High-Temperature Compressive Response of Additively Manufactured AlF357 Alloy: Constitutive Modeling, Microstructural Evolution, and Processing Maps
摘要
The hot deformation behavior of additively manufactured AlF357 alloy was systematically investigated through isothermal compression tests conducted over a temperature range of 200-350 °C and strain rates of 0.1-10 s−1. The flow stress response showed a strong dependence on deformation parameters, reflecting the competition among work hardening, dynamic recovery, and dynamic recrystallization mechanisms. Based on the experimental data, three constitutive models, namely the Johnson–Cook (JC), modified Johnson–Cook, and strain-compensated Arrhenius models (SCAM), were developed using a hybrid global–local optimization strategy that combined differential evolution and the Levenberg–Marquardt algorithms. The predictive performance of each model was evaluated using statistical indicators, including root mean square error, average absolute relative error, and coefficient of determination. The results indicate that both the modified JC model and the SCAM provide significantly improved prediction accuracy compared to the original JC model, with largely comparable performance across the deformation domain. The SCAM demonstrates slightly improved consistency, which can be attributed to its ability to account for thermally activated deformation mechanisms and nonlinear parameter interactions.

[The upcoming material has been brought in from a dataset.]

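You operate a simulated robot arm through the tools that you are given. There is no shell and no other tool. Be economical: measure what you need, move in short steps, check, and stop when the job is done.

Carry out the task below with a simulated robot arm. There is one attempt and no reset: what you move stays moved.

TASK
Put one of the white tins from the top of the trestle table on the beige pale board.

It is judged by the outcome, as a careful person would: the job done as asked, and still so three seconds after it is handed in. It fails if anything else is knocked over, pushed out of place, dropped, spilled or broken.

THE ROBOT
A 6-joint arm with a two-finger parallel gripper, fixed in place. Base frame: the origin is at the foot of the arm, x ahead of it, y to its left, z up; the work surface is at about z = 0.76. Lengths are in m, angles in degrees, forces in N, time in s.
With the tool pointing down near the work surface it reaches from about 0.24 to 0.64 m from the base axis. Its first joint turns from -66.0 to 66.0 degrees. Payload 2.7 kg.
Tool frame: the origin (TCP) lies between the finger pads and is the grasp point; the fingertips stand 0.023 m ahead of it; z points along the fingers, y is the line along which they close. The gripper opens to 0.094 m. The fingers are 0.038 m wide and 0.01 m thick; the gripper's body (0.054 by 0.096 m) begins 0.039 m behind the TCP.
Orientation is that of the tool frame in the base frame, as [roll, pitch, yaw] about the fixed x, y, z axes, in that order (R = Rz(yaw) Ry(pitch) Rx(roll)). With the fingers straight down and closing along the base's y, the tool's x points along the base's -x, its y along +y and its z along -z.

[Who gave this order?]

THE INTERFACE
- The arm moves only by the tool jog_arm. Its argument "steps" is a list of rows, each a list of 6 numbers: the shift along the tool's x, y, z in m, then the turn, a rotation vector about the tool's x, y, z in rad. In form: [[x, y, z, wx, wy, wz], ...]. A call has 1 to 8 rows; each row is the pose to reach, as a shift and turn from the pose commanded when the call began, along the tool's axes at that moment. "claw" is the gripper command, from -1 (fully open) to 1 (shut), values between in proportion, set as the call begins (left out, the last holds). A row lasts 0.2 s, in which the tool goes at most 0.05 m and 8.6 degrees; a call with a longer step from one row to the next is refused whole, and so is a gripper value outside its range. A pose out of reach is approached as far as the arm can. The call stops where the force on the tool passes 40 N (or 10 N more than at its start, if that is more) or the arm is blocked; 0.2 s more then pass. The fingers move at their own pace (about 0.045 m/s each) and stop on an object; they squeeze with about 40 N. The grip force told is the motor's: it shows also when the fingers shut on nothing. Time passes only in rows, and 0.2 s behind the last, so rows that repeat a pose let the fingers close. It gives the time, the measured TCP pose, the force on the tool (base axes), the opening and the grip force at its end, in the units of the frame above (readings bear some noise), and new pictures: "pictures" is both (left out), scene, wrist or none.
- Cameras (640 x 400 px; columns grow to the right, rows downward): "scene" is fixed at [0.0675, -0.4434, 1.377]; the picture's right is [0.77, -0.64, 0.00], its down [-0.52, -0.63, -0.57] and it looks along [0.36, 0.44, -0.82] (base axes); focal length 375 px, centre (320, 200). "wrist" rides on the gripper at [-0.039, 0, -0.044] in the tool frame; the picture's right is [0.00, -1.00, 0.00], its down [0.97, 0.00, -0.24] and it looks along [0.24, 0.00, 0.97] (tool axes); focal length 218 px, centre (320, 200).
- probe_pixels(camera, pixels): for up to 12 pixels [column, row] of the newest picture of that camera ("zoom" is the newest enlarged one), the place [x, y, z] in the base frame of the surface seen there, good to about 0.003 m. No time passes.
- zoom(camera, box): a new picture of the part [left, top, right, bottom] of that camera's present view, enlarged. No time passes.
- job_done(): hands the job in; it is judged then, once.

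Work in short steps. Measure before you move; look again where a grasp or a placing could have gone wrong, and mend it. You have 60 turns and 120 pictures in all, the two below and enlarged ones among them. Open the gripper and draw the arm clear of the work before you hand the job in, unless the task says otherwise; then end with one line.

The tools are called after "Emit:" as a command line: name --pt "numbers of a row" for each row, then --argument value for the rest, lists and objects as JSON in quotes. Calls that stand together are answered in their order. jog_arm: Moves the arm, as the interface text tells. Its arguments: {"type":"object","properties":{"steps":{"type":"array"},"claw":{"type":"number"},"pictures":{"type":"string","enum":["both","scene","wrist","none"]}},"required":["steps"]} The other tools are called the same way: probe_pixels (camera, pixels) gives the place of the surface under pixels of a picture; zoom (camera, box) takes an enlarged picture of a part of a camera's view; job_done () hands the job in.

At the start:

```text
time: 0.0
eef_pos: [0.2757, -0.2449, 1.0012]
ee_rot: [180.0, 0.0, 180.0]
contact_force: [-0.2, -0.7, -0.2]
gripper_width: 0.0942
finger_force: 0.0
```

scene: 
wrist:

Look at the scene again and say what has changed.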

Processing maps were constructed based on the dynamic materials model to identify stable and unstable deformation regimes and optimal hot-working windows. The microstructural evolution and dynamic recrystallization behavior were investigated using electron backscatter diffraction (EBSD), incorporating grain orientation spread, kernel average misorientation, grain boundary character, and texture analyses. EBSD results revealed that elevated temperatures and lower strain rates promote enhanced recovery and continuous dynamic recrystallization, leading to reduced intragranular strain and refined grain structures. The integration of constitutive modeling, processing-map analysis, and EBSD-based microstructural characterization provides a comprehensive understanding of the hot workability of the additively manufactured AlF357 alloy and offers practical guidance for thermomechanical post-processing and forming applications.